Die Inflation in Deutschland kratzt an der Acht-Prozent-Marke. Laut dem Statistischen Bundesamt lagen die Verbraucherpreise im Mai um 7,9 Prozent über dem Niveau des Vorjahresmonats.

Wiesbaden – Kräftige Preissteigerungen für Energie und Lebensmittel haben die Teuerungsrate in Deutschland auf den höchsten Stand seit fast 50 Jahren getrieben. Im Mai lagen die Verbraucherpreise um 7,9 Prozent über dem Niveau des Vorjahresmonats, wie das Statistische Bundesamt errechnet hat. Damit verharrte die Inflationsrate in Europas größter Volkswirtschaft im dritten Monat in Folge über der Marke von sieben Prozent. Von April auf Mai 2022 zogen die Preise um 0,9 Prozent an. Die Wiesbadener Statistiker bestätigten am Dienstag ihre vorläufigen Angaben von Ende Mai.

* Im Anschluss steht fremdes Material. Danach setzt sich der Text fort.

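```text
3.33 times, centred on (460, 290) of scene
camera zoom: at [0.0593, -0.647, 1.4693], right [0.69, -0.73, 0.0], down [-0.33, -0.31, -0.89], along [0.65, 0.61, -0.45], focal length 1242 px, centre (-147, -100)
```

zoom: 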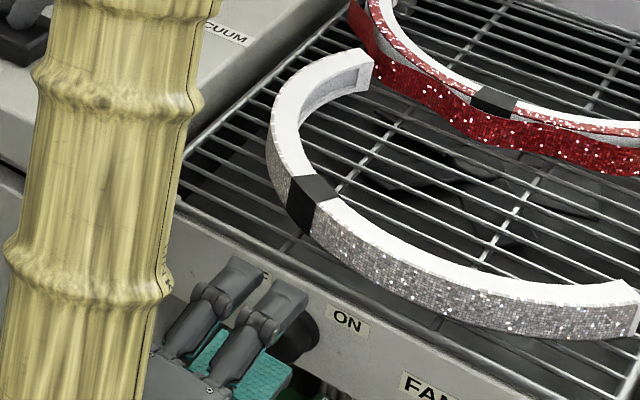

Inflationsraten auf dem derzeitigen Niveau gab es im wiedervereinigten Deutschland noch nie. In den alten Bundesländern muss man in der Zeitreihe bis in den Winter 1973/1974 zurückgehen, um ähnlich hohe Werte zu finden. Damals waren die Mineralölpreise infolge der ersten Ölkrise stark gestiegen. Höhere Teuerungsraten schmälern die Kaufkraft von Verbraucherinnen und Verbrauchern, weil diese sich für einen Euro dann weniger leisten können.

Inflation: Lebensmittel verteuerten sich im Mai um 11,1 Prozent

Infolge des russischen Angriffs auf die Ukraine hatten die Energiepreise in den vergangenen Monaten auf hohem Niveau deutlich angezogen. Russland ist ein wichtiger Lieferant von Erdöl und Erdgas. Doch nicht nur die angespannte Lage auf dem Weltmarkt treibt die Energiepreise, sondern auch die deutsche CO2-Abgabe: Seit Jahresbeginn sind 30 Euro je Tonne Kohlendioxid fällig, das beim Verbrennen von Diesel, Benzin, Heizöl und Erdgas entsteht.

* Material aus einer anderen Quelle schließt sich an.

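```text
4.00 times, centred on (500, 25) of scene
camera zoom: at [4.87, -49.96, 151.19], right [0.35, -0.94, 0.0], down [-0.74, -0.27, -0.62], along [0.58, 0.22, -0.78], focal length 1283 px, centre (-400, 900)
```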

Im Mai mussten die Menschen in Deutschland für Energie 38,3 Prozent mehr zahlen als vor Jahresfrist. Heizöl war fast doppelt so teuer wie im Mai 2021. Erdgas verteuerte sich um mehr als die Hälfte. Auch die Preise für Kraftstoffe (41 Prozent) und Strom (21,5 Prozent) zogen deutlich an.

Lieferengpässe sorgen zudem dafür, dass Preise für viele Waren anziehen. Lebensmittel verteuerten sich um 11,1 Prozent. Damit verstärkte sich der Preisauftrieb nach 8,6 Prozent im April noch einmal kräftig. Die Preise für Waren insgesamt erhöhten sich im Mai zum Vorjahresmonat um 13,6 Prozent. Es gebe „Preiserhöhungen in fast allen Bereichen“, stellten die Statistiker fest. Die Bundesregierung versucht, die Menschen unter anderem durch einen befristeten Tankrabatt zu entlasten.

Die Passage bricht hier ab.